= SOURCE PASSAGE =

The Inner Buckeye

080120

So, we enter this morning a new month, the eighth of this chaotic year. It is a treat to be part of a historic event that combines so many astonishing things. It is a half century since mass disturbance last plagued our streets and we torched our central cities. Now, here it is again with some amazing differences. This time, it is the municipalities and the states that are backing their street revolutionary masses. Not at all like 1968.

Lay the plague atop it for some dynamite social frustration, and an epidemiologic community that seems determined to have us all in HAZMAT suits to avoid any possibility of any contagion, plague or not. Life is at hand, with some minor inconvenience, and to oppose what is going on is widely characterized to be in favor of death.

For the record, I am opposed. But the strange season bring strange thoughts. I was going over my G3 Grandfather’s Civil War record the other day. I wrote about it, his three years as a regimental teamster in the trenches around Vicksburg and other southern towns, and his unit, the 72nd OVI. I was doing some calculations in the background, since there appears to be a growing movement to pay reparations for ancient injury to modern descendants who did not experience it.

Since I didn’t, either, I think it is perfectly reasonable that people whose forefathers risked everything in the conflict to end slavery ought to get some compensation, too.

One of the calculations being floated is $20 grand for six years in reparations. I do not speak for other veteran families, of course, but I think a grand per month for combat service seems about right, paid at once, or incrementally.

Taking that sort of pride in the accomplishments of someone I never met led to other thoughts beyond $36,000 dollars. One was about the nature of the Irish immigrants to Ohio, where my Mom was born, as was her father and grand fathers. It shook this Wolverine to the roots, since the barely polite relationship between my home state of Michigan and the Buckeyes is one that fixed my world view over years.

I suddenly came to the resolute and contrary view that Ohio was a good and generous place, filled with people glad to send me either one large check or several sequential ones. I enjoy this new world of Buckeye pride, and will provide my mailing address in Virginia as soon as possible.

The old political axiom of not letting a good crisis go to waste has given us all sorts of social innovation, of which this is just one. It has also encouraged new twists of language to describe them. We now have “Karens” and “Beckies” to guide us through public conduct. It is as though we have elected a particularly intrusive Homeowners Association who calls only after dark.

= ENTRIES SUPPLIED =
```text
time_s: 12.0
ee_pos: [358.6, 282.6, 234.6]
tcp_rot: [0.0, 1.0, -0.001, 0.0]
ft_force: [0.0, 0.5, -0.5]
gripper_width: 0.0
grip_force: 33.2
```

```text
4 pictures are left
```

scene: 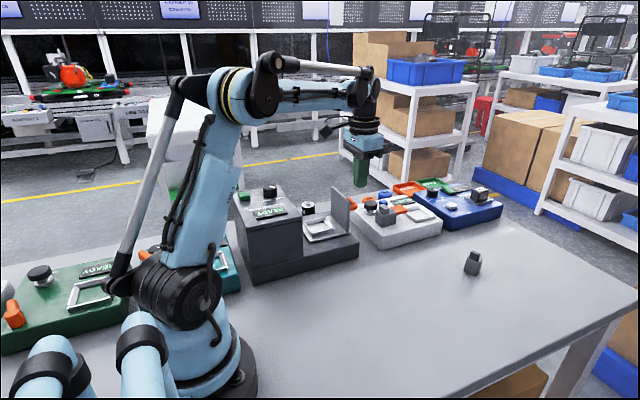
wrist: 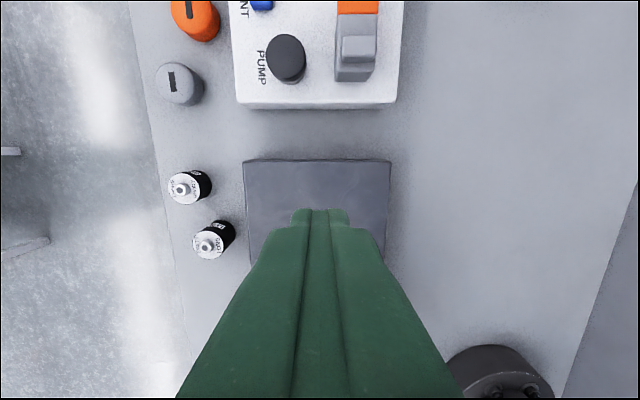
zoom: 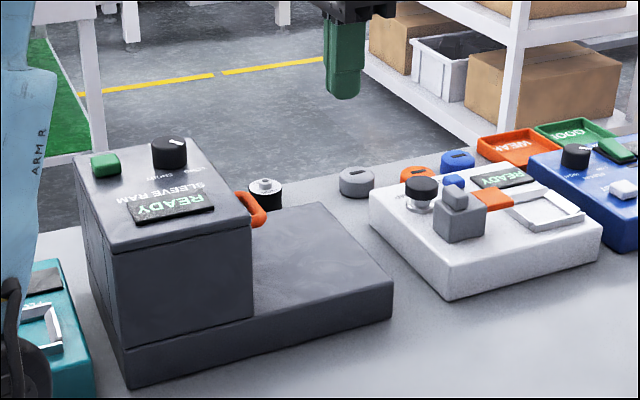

* * *

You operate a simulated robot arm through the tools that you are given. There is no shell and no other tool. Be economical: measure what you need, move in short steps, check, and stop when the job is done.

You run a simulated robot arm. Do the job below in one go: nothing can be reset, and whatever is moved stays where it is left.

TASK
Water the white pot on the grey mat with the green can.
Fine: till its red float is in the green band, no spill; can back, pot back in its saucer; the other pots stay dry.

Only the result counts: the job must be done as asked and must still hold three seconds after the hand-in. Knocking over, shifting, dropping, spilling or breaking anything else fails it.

= TO BE DONE =
(1) What does the source passage say from "Since I didn’t, either, I" through "view over years."? Give the exact wording.
(2) Go on with the source passage that begins "The Inner Buckeye" from its last line.

= ANSWERS =
(1)
Since I didn’t, either, I think it is perfectly reasonable that people whose forefathers risked everything in the conflict to end slavery ought to get some compensation, too.

One of the calculations being floated is $20 grand for six years in reparations. I do not speak for other veteran families, of course, but I think a grand per month for combat service seems about right, paid at once, or incrementally.

Taking that sort of pride in the accomplishments of someone I never met led to other thoughts beyond $36,000 dollars. One was about the nature of the Irish immigrants to Ohio, where my Mom was born, as was her father and grand fathers. It shook this Wolverine to the roots, since the barely polite relationship between my home state of Michigan and the Buckeyes is one that fixed my world view over years.

(2)
The other thing about the fifty-year cycle that is playing out is the passing of generational influence. The Boomers, spoiled as we were, were a link to their parent’s half century of leadership that incorporated lessons of survival through a massive depression and a catastrophic global conflict. The collision of values with their children was painful, but we all survived, just as I assume we will survive the passing of the Boomers and the rise of whoever those people in the streets might be.

As you can see, my brain has been freed. The rain has stopped for a moment at placid Refuge Farm, and some of the anxiety it cloaked is free to dry and float away on a humid breeze. I have decided to lean forward toward the new world and take what it is going to be like.

I am not going to go to the streets and fight. The arthritis won’t permit the mobility necessary to engage in effective action. Instead, I am prepared to be entertained by what is going to play out. The election will provide the pivotal issue that will determine the future, but that is only a means to mark the transition. It is coming anyway, but this will be a convenient bookmark in the process. I intend to enjoy it, like the new landscape without statues of the people who made this astonishing nation from whole cloth.

As I said, I intend to follow and enjoy it. I am sure there were people like me who watched the Revolution, waiting to see where the cards were going to fall. There were also people like my G5 Grandfather who just picked up a rifle and got on with the war against the King. To maximize enjoyment and reparation from this transition to an unknown new world, you can do either. But I think those who actually went should get compensated through their great-great-great-great-grandchildren, right?

Isn’t that social justice? I would forward my mailing address for the checks, but you know how that goes these days.

This is going to be great, unless it is not.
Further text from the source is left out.